### SELECTION
···

Una volta verrà tempo che non farete così. E n'è addivenuto quello mi
pensai. Ma ben me ne turbai; ch'io non possa fare il bene vostro; e che
Stoldo dica: Fa' tu, io non ne vo' far nulla. E questo è per troppo tenere
in paura, ec
.. Or penso tutto sia per lo meglio. E voi anche conoscete
tanto, che penso tutto facciate per meno male.
Quel cancellato è uno motto bello: e andrebbevi a gusto molto;
ma serbolo a bocca, ch'è meglio che scrivello.
De'
vini ho inteso: il tolto è ottimo e gentile: io ne tolsi uno
fiasco
grande, e bevvilo in più dì, più tosto che niuno de' miei
vermigli: e
costò
poco, e avanzonne. -
SER
LAPO vostro. XVIII di
maggio.
L'accordo con
G. ser Dati mi piace, perchè ho intesa la quistione da
Stoldo; e quando si sarà assai piatito, è la cosa di maniera, che simili
Consolati fanno per accordo, o no la spacciano mai. E ancor quel
garzone è leggieri, e non sta bene vada mal dicendo della vostra o di
Stoldo
sustanzia.

···

### THINGS TO DO
(1) Set down the selection as it stands from "Una volta verrà" to "per meno male.", and nothing more.
(2) Every line in the listing below from the one with "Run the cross" through the one with "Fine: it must" is to be reproduced exactly, both ends included; leave out the rest.

···

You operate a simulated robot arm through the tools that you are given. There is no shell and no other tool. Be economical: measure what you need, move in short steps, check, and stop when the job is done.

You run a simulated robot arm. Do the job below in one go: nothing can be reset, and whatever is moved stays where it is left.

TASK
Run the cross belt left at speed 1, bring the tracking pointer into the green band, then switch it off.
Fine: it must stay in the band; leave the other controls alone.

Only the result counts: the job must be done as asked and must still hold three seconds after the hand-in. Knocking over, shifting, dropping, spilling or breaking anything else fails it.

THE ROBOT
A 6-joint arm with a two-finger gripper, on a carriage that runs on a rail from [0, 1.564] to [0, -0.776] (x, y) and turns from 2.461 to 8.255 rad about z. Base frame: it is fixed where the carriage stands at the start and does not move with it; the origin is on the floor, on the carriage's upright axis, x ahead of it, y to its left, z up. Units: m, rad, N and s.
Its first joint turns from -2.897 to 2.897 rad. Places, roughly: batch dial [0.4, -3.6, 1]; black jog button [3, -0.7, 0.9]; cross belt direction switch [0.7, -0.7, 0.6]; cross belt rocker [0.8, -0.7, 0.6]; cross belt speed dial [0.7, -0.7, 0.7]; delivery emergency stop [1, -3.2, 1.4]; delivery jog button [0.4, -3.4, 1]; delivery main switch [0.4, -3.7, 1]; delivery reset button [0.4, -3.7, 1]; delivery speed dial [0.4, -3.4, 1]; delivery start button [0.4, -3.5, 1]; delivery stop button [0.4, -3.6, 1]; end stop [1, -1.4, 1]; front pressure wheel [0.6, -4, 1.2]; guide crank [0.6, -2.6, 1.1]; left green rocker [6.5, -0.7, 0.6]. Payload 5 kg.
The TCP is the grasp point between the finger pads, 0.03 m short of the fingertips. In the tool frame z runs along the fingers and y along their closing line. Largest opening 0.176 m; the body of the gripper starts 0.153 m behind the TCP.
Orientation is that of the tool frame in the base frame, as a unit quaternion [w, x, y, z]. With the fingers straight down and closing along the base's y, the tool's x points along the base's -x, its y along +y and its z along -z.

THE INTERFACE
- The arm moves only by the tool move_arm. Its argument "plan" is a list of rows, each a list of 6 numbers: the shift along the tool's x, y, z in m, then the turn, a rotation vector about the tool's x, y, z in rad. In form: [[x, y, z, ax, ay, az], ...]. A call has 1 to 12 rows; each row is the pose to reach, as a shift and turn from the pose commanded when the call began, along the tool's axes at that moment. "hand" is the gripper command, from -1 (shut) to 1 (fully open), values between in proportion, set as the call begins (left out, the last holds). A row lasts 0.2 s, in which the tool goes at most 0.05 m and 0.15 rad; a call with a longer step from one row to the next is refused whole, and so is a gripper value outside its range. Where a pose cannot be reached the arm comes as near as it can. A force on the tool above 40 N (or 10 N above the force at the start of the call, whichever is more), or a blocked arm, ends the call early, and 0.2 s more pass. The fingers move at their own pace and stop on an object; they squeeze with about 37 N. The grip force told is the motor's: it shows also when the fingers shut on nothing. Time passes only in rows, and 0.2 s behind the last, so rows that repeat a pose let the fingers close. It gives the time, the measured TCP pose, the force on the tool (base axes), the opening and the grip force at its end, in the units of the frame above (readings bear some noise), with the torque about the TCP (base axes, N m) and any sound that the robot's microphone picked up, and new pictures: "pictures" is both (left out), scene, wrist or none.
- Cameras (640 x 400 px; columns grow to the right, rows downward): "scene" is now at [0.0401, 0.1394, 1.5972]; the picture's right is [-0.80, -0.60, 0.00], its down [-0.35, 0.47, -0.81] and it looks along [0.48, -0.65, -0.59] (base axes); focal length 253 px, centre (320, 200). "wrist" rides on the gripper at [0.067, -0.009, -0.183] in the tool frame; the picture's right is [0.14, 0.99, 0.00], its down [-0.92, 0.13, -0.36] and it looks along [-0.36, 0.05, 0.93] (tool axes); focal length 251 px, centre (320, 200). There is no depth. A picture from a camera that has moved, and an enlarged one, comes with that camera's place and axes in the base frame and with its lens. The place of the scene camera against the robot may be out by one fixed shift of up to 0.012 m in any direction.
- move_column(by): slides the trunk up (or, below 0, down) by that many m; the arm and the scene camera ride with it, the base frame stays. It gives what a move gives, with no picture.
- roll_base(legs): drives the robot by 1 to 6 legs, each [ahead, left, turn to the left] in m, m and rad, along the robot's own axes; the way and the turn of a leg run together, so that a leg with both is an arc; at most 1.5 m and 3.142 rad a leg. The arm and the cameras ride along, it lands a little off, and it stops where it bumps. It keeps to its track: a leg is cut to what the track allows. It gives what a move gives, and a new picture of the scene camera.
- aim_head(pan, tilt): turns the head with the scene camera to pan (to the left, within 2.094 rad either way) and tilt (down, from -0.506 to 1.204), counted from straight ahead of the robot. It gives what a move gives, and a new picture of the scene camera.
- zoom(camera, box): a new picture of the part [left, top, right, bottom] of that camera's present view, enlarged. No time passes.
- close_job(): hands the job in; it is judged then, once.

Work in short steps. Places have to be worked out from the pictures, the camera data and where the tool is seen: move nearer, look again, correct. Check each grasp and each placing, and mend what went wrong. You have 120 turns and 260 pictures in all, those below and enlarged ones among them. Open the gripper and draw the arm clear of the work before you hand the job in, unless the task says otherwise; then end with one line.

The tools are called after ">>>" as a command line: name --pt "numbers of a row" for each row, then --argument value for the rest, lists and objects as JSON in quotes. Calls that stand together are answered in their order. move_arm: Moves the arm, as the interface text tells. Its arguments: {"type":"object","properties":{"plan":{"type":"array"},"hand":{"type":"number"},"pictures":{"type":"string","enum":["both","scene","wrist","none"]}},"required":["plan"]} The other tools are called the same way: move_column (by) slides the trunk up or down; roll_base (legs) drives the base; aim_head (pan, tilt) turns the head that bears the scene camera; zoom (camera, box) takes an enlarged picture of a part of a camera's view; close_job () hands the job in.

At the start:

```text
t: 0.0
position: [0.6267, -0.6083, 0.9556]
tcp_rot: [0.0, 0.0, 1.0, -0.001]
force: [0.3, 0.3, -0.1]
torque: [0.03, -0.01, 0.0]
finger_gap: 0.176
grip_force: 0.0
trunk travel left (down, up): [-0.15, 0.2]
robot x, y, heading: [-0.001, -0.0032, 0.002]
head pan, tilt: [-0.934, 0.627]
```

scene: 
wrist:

···

### SOLUTIONS FOR EACH TASK
(1)
Una volta verrà tempo che non farete così. E n'è addivenuto quello mi
pensai. Ma ben me ne turbai; ch'io non possa fare il bene vostro; e che
Stoldo dica: Fa' tu, io non ne vo' far nulla. E questo è per troppo tenere
in paura, ec
.. Or penso tutto sia per lo meglio. E voi anche conoscete
tanto, che penso tutto facciate per meno male.

(2)
Run the cross belt left at speed 1, bring the tracking pointer into the green band, then switch it off.
Fine: it must stay in the band; leave the other controls alone.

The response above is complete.